__Written tasks__
(1) Take the article and repeat only what runs from "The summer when" through "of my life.".
(2) Take up the article again after its last words.

__Article__
* BEGIN *

The summer when I was 17, I spent an entire day memorizing the words to R.E.M.’s song It’s The End Of The World, and I’m still able to sing them with some accuracy at late night dive bar karaoke. I share this not to brag, nor to reveal how much free time my 17-year-old self had on her hands, but because that song has been playing in my head the last few weeks on repeat. You see, I am about to begin my last year of law school, and I have no idea what I’m going to do with the rest of my life.

I have been a career academic for the last decade, first getting my BA in 2008, then a Master’s in 2010, and now I’m rounding it out with a JD in 2014. I thought that all my education would make me super employable, but every graduation seems to deposit me in a worse job market than the last. Law seems to have been a particularly bad choice in terms of job prospects: despite the fact that most people think of law as a sure-fire ticket to middle class comfort, it turns out that the profession has undergone some serious changes in the last 15 years, and there simply aren’t enough jobs for the number of students graduating from law school.

Without question, young people all over the country are facing these hard facts:

But as someone who is closer to 30 than to 20, I am especially beginning to feel the pressure to get a job. In an over-saturated profession, in an already bad job market, and carrying more than $100,000 in debt, I’ll admit to being a little apprehensive about all this grown up business.

* END *

__Information supplied__

* BEGIN *

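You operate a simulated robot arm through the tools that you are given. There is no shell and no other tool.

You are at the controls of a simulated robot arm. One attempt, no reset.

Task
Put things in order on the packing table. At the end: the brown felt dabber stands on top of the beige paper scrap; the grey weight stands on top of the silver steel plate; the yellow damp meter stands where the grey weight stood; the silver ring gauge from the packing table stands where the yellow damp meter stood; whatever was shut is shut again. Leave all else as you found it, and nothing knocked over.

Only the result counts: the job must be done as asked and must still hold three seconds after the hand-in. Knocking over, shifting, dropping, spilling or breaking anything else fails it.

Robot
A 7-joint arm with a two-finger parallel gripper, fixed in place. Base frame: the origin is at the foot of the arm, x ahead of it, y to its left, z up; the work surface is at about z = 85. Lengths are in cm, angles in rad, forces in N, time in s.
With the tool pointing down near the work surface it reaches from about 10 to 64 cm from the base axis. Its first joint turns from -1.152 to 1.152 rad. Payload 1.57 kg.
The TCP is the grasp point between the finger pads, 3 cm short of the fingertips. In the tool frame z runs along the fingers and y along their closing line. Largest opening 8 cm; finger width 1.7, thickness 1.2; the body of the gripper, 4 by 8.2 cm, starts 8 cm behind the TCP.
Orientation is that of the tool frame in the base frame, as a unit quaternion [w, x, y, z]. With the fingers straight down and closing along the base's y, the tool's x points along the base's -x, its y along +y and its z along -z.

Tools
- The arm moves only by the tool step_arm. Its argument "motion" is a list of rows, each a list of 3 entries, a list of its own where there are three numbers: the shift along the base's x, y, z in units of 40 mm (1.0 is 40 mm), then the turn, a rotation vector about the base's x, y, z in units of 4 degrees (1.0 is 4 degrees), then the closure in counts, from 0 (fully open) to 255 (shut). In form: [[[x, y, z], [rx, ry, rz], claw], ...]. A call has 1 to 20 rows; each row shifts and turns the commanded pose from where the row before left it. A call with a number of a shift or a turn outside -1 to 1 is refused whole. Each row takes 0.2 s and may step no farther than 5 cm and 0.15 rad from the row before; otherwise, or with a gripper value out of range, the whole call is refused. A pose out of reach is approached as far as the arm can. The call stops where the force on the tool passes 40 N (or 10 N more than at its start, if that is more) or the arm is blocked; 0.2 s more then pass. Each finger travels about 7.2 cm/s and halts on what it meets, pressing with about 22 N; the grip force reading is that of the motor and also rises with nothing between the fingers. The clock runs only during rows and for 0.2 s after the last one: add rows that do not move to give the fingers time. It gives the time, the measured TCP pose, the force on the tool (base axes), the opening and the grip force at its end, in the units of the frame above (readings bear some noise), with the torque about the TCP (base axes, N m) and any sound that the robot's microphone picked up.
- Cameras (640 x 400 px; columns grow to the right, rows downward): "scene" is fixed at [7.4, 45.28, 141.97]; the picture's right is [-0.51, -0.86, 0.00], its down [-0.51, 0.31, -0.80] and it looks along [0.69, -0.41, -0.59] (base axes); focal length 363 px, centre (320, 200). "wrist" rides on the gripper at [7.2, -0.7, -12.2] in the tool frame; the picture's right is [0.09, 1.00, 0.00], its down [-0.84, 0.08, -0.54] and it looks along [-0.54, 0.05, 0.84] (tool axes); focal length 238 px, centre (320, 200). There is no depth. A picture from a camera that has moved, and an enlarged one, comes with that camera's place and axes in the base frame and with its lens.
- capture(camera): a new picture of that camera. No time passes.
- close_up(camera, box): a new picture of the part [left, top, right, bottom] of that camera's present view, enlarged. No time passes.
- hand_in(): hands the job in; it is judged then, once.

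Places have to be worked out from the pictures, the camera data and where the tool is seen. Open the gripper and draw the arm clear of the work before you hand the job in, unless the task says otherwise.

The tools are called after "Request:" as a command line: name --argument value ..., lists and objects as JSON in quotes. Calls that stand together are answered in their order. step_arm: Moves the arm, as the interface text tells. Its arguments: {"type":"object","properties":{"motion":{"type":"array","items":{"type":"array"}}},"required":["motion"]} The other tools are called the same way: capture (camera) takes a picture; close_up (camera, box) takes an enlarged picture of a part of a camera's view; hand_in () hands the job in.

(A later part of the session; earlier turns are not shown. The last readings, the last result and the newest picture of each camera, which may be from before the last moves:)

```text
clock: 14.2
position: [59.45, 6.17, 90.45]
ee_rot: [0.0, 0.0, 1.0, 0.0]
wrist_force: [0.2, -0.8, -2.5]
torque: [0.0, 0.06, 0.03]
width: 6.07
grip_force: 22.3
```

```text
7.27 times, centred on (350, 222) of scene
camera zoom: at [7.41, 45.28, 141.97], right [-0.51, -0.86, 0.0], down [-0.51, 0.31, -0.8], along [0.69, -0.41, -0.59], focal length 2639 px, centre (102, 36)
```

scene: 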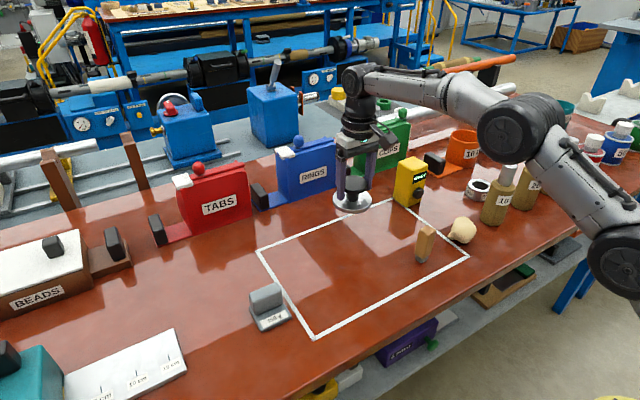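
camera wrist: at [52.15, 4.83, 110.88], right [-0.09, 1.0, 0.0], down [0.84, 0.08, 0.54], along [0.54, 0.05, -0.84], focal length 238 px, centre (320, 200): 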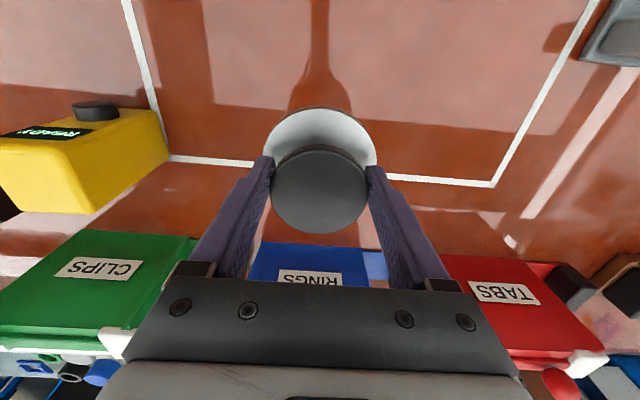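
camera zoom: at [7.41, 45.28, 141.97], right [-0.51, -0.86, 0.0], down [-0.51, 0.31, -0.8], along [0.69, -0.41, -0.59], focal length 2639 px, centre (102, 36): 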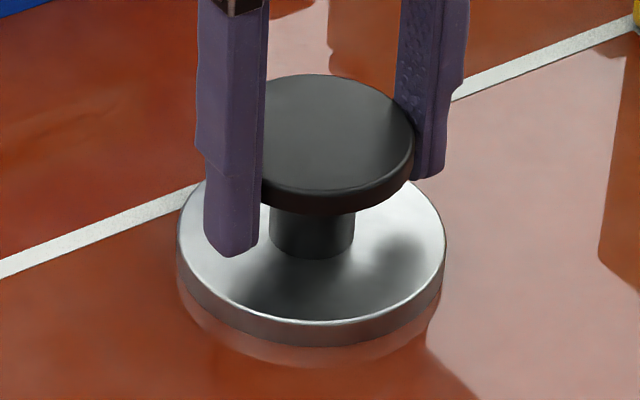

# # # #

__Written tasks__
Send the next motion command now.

* END *

__Response list__
(1)
The summer when I was 17, I spent an entire day memorizing the words to R.E.M.’s song It’s The End Of The World, and I’m still able to sing them with some accuracy at late night dive bar karaoke. I share this not to brag, nor to reveal how much free time my 17-year-old self had on her hands, but because that song has been playing in my head the last few weeks on repeat. You see, I am about to begin my last year of law school, and I have no idea what I’m going to do with the rest of my life.

(2)
It’s a difficult time for young people, and we’re facing challenges that previous generations haven’t confronted. As one author said, in previous generations receiving a BA made the world your oyster; “[f]or millennials with a degree, the world is a ‘bad lobster in a dark cellar.’” And especially for “boomerang” millennials like me, it can feel like insult has been added to injury. With only a year left in school, and no real light at the end of the tunnel, it really does feel like it’s the end of the world. At the end of the day, I’m left asking the same question so many other young people are asking: We’re here, so what do we do now?

Young Invincibles was started so people like you and me could share these types of stories, because our voices are stronger together. Have your own story to share? YI wants to hear it.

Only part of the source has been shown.